Hours after it was discovered that the controversial statue of British hero Horatio Nelson had been defaced, efforts were under way to clean off the paint that had been splashed over it.
However, while workers from commercial cleaning company Pammard Services were today trying to wash off the evidence, nothing could erase the deep feelings that Barbadians have about the placement of the 204-year-old statue which stands imposingly at Heroes Square.
City commuters were surprised this morning to discover that the statue, which was erected in 1813, was covered in yellow and blue spray paint and other graffiti.
Whoever defaced it also left a sign at the base of the statue stating: “Lord Nelson will Fall. This racist white supremacist who would rather die than see black persons free, stands proudly in our nation’s capital. Nelson must go! Fear not Barbadians have spoken, politicians have failed us.”
Independent senator John Watson pounced on this message during debate on the Road Traffic (Amendment) Bill 2017 in the Upper House, describing it as a sign of hatred for Nelson, who led forces that defended British interests in the Caribbean during slavery.

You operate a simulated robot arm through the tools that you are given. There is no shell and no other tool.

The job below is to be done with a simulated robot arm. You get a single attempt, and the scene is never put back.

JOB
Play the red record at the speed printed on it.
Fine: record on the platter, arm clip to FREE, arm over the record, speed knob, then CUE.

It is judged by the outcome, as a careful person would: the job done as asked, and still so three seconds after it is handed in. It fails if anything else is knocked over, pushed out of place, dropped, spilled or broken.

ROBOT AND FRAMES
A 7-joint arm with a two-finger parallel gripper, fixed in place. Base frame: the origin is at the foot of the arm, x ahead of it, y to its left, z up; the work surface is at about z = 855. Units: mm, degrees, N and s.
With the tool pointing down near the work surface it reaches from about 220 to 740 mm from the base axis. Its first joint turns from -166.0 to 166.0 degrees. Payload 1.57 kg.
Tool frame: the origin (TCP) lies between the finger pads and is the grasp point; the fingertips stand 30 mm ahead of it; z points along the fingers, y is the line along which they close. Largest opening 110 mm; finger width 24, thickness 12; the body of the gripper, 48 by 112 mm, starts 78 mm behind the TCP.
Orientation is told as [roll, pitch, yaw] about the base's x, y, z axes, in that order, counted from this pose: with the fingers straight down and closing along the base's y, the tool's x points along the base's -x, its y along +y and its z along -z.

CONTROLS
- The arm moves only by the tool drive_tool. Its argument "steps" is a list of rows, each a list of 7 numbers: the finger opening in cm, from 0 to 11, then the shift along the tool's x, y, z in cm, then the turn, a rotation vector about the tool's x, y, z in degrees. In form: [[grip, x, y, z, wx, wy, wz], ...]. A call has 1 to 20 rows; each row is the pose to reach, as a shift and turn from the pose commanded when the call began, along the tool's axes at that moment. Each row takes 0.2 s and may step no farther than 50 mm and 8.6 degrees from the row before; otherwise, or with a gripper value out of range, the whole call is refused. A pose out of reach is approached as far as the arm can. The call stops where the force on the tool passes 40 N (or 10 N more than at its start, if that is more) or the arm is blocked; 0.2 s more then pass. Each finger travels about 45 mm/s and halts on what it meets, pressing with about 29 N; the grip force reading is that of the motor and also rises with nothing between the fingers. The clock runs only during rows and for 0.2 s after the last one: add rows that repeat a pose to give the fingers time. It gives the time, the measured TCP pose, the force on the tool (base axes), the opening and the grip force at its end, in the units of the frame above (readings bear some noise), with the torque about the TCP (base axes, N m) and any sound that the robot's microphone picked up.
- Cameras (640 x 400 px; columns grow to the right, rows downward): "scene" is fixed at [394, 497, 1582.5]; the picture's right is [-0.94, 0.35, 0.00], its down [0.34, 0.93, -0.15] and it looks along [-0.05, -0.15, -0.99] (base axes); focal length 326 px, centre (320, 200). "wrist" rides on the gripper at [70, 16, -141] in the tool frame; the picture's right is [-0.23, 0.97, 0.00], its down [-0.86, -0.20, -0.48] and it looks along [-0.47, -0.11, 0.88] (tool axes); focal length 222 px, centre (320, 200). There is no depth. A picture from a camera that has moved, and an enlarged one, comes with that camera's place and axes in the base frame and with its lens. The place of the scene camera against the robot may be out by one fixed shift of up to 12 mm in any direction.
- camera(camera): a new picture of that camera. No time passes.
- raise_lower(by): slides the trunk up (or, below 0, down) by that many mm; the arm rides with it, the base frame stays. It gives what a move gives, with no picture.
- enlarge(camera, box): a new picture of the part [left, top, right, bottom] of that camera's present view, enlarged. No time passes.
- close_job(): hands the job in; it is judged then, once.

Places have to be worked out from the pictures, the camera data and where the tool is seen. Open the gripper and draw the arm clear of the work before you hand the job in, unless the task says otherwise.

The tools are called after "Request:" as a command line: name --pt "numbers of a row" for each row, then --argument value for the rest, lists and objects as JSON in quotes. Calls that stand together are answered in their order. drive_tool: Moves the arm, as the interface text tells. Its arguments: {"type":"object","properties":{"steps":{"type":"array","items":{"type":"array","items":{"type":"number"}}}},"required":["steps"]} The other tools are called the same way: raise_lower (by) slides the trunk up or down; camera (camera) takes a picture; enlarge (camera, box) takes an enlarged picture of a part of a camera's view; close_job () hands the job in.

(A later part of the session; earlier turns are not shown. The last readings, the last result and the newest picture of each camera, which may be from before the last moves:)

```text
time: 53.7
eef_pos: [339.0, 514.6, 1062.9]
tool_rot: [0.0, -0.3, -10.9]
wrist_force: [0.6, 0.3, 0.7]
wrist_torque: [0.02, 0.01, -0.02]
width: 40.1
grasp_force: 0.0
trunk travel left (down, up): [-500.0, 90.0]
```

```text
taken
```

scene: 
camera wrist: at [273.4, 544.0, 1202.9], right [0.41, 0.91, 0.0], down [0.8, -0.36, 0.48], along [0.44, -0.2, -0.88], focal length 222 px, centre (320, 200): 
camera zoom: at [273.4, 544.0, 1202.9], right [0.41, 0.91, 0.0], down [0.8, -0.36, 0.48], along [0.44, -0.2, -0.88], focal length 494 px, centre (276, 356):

“It was despicable. We should never condone those sorts of things in Barbados,” Watson said.
The symbolic use of yellow and blue paint on the eve of Barbados’ 51st anniversary of independence did not go unnoticed by Watson, a strong advocate for black enfranchisement.
Describing the act as “extremely shocking”, he said “it was not done in any respect for Barbados in blue and gold.
“It was done as mischievousness against Lord Nelson . . . . I wanted to go to the person or persons who did that and to let them know that the use of that gold paint and blue paint does not represent the behaviour of Barbadians.”
“I do not hide my feelings or my wish to see a better deal for black people in Barbados. But my belief in black enfranchisement and the upliftment of black people has absolutely nothing to do with the hate of anybody, with prejudice, with the dislike of any other race,” Watson stressed.
A number of people with whom Barbados TODAY spoke felt defacing the statue was ill advised at best, even if they did not like the fact that it continued to occupy space in an area named in honour of Barbadian heroes, none of whom enjoys a similar privilege.
Pammard Services employee Jerard Augustine, who was among those cleaning the Nelson figure, condemned the act of vandalism, while insisting that Nelson is part of Barbados’ past.
“Defacing Nelson doesn’t mean anything. He is part of our history. Our ancestors sell us to them, so it’s like we are forgetting who we are, and this is not the time for that. For them to deface him because he bought slaves is crazy. He is part of Barbados, and if not for the ancestors we wouldn’t be here. So let us respect Nelson for who he was,” Augustine told Barbados TODAY, while adding that Government should consider erecting statues of the country’s heroes to “show Barbadians that this is history”.
It also did not escape him that the defacement took place on the eve of independence, and he felt “the person [was] trying to speak out”.
A similar observation was made by a woman who requested anonymity, but who told Barbados TODAY while she did not endorse defacing the statue, both the note left by whoever was responsible and the timing were spot on.
“I am not a fan of defacing, it is against the law to vandalize. But the sign that was there I am in full agreement with it.
“I think the person timed it perfectly. Fifty-one years we are a nation and certain things of the past we need to let go. If he [Nelson statue] is representing what happened before the 51 years we can take him down.”
Philip Clarke also said it was wrong to deface the statue, but said it should have been taken down a long time ago, while Wendell C Smith could not be bothered, although he too, disagreed with the defacement.
“I know Professor Beckles is saying it should go and I guess he is speaking from a historic point of view, but as far as I am concerned to me it is neither here nor there,” Clarke said in reference to a two-part commentary by vice chancellor of the University of the West Indies Sir Hilary Beckles calling for the statue to be taken down.
“There is a certain way to deal with things. You have the pen and you have your voice but defacing, no. There is a more civil way to deal with these things,” Clarke stressed.
In his article, Sir Hilary said the continued presence of the statue constituted “the subjugation of democratic parliamentary power to descendant white elites” and was “a persistent violent imposition upon the mind of every right-thinking democratic citizen”.
He also criticized academics such as Sir Henry Fraser and Dr Karl Watson, whom he said have confronted the society “under the guise of cultural artifact” but have refused to state if they would wish to live in a state with a monument of a Nazi warlord had they been Jewish.
He also took aim at both major political parties for failing to remove the statue during their tenures in office.
“The assumption is growing, I have been informed, that the Government might rather citizens, in an act of moral civil disobedience, to take matters in their own hands, and remove the offending obstacle to democracy. This has been the case in the United States and South Africa,” Sir Hilary wrote.